On that cross and on that altar, the joke can be on God . . . I too can see the joke on myself . . . I can let myself be your object. I can let you have your view of me. . . . And then I can take that Jenson as you see him, and find myself therein. Whereupon we must all, of course, burst out laughing. And indeed, only as I do this, only as I let the joke be on me, do I at all have, like God, a self, an object in which to find myself. What ails the devil is that he will not give himself over to be anyone else’s object. He will not allow himself to be defined by anyone else’s gaze. . . . He can never see the joke; he can only make cracks about others.6

The devil mocks us with his malicious ironies because he cannot see the good humor, the wild incongruity, of all that God does. 

That God spins a universe as vast and old as ours only to focus his efforts on one tiny planet and one very small sliver of time in its history is funny, if we have eyes to see it. That God calls the feeblest and most awkward of mammals—us—to share in his reign is funny, if we have eyes to see it. That God appoints beings much more powerful than us to be our servants is funny, if we have eyes to see it. And that God determines from all eternity to become one of us, to wash our feet and share our fate, to serve us and lift us into his everlasting life, well, that also is funny, if we have eyes to see it. These examples are funny in the way that only grace can be funny, in the way that all good surprises are funny, in that peculiarly personalizing way that is characteristic of the gospel, where no one has to lose and everyone can share in the great good fun. 

The devil’s problem is that he refuses to see the jest and to thereby share in its blessing, and therefore, he is reduced to a kind of counterfeit humor, weaving wicked ironies to spite God and ruin us. What, after all, could be more wickedly ironic than so spoiling the minds of God’s creatures that when Jesus came in the flesh with no intention other than to heal and save and dwell with them, in fear and envy they killed their maker? 

But such is the genius of our God, that he inhabits even that, the cruelest and most malicious of jests, subverting it with his goodness so that it finally becomes an everlasting cause of our wonder, our praise, our laughter. 

God has a sense of humor. An excellent one. God knows how to have a good laugh, the kind of laugh that is at no one’s expense, that widens and widens as a circle of joy so that all who will may enter into the laughter of the Lord. Frederick Buechner was surely right when he said that “it is only when you hear the Gospel as a wild and marvelous joke that you really hear it at all. . . . Heard as anything else, the Gospel is the church’s thing, the preacher’s thing, the lecturer’s thing.
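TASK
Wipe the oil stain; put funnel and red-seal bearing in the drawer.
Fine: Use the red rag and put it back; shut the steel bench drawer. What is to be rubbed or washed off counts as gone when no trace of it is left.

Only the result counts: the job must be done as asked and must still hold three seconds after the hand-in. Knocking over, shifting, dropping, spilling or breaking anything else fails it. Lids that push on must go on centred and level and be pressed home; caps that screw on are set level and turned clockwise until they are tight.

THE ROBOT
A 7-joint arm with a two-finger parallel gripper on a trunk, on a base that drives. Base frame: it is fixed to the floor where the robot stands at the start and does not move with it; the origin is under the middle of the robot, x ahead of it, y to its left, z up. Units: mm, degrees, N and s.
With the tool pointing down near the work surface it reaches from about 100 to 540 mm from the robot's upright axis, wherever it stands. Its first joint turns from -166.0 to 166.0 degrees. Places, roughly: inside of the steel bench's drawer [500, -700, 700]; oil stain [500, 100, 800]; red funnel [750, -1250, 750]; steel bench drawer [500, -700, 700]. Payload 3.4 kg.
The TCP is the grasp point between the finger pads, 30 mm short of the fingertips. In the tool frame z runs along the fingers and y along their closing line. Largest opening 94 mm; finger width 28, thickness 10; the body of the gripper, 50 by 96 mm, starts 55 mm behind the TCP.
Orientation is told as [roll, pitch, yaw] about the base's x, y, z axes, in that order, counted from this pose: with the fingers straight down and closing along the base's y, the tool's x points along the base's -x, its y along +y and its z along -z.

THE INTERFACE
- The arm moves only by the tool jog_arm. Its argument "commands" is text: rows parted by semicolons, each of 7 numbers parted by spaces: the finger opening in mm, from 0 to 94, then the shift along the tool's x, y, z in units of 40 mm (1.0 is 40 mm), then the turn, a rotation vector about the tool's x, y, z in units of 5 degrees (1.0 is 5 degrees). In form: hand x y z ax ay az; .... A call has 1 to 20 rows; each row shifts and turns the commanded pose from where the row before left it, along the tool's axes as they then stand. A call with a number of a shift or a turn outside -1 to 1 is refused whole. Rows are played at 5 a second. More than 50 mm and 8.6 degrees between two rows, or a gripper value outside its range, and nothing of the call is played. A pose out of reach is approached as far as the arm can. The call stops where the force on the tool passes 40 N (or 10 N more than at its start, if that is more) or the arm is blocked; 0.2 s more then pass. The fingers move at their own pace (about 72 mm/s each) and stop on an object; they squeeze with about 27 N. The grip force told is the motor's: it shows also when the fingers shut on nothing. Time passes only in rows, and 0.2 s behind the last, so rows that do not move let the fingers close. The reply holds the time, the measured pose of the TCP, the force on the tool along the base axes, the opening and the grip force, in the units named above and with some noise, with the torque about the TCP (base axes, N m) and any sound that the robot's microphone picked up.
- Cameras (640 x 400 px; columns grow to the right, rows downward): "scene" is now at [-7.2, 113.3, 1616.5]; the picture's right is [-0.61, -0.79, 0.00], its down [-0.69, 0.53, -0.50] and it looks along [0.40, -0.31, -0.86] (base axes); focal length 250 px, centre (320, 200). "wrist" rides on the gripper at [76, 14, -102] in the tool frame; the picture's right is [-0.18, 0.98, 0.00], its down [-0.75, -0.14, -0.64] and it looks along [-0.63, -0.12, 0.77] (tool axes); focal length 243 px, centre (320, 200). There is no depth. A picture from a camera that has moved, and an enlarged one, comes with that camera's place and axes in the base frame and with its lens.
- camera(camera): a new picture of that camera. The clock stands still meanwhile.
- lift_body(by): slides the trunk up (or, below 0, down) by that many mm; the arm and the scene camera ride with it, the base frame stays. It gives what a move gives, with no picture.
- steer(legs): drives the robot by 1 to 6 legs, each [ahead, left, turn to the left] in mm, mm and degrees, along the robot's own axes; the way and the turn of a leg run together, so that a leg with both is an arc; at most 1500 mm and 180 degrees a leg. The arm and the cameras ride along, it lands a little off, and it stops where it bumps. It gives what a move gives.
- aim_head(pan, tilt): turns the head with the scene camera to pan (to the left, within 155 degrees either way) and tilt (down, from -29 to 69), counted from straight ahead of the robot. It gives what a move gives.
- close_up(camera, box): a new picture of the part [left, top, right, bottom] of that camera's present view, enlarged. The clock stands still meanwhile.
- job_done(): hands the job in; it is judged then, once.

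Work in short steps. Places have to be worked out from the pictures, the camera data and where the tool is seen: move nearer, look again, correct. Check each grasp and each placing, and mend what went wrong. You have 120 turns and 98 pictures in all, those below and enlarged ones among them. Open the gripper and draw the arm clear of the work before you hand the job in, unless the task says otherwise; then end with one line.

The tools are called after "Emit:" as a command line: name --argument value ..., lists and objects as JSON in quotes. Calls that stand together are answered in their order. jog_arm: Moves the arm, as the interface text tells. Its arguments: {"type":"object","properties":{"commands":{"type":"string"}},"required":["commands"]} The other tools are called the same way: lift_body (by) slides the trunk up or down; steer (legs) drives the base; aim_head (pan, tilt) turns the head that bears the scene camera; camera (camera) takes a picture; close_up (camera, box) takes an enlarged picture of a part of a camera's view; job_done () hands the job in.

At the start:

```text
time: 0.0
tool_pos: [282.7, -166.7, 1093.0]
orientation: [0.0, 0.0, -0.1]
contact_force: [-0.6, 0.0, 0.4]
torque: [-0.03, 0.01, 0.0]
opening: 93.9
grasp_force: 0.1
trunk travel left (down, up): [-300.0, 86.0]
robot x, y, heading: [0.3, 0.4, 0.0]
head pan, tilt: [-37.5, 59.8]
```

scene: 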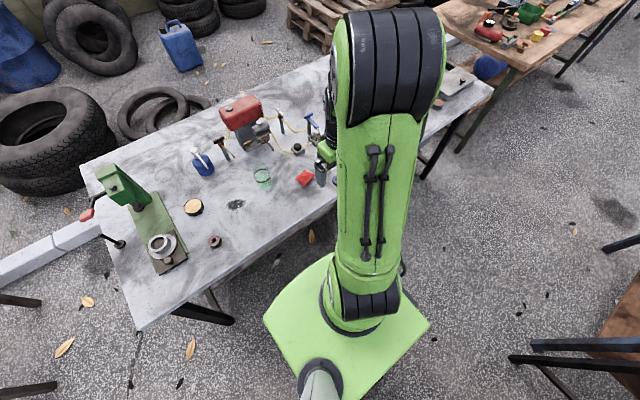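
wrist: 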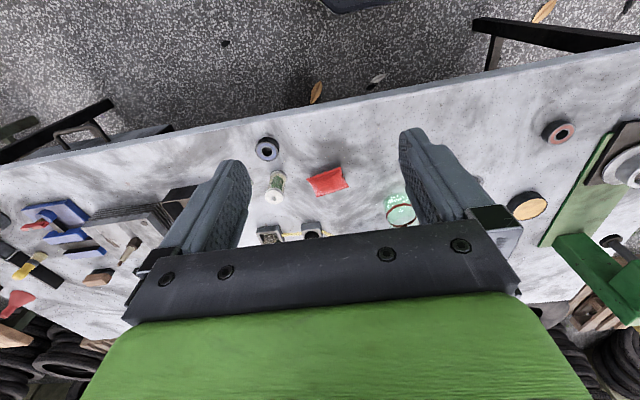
Heard as a joke—high and unbidden and ringing with laughter—it can only be God’s thing.”7

And that is the hope for our lives, that in Christ Jesus, that True and Better Isaac, God’s Laughter Incarnate, every cruel and malicious irony that has ever been hurled at us will finally be taken into God, saturated with his good pleasure, and turned to our benefit so that when all is said and done, between grateful sobs, we’ll laugh with God like fools, and we’ll keep on laughing, right into the kingdom where our joy will know no end.

  1. Jenson, “Evil as Person” in Theology as Revisionary Metaphysics: Essays on God and Creation, ed. Stephen John Wright (Eugene, OR: Wipf and Stock, 2014): 137.
  2. Jenson, “Evil,” 139.
  3. Jenson, “Evil,” 140.
  4. Jenson, “Evil,” 140.
  5. Jenson, “Evil,” 140.
  6. Jenson, “Evil,” 140–41.
  7. Buechner, Telling the Truth (San Francisco, CA: Harper, 1977), 68.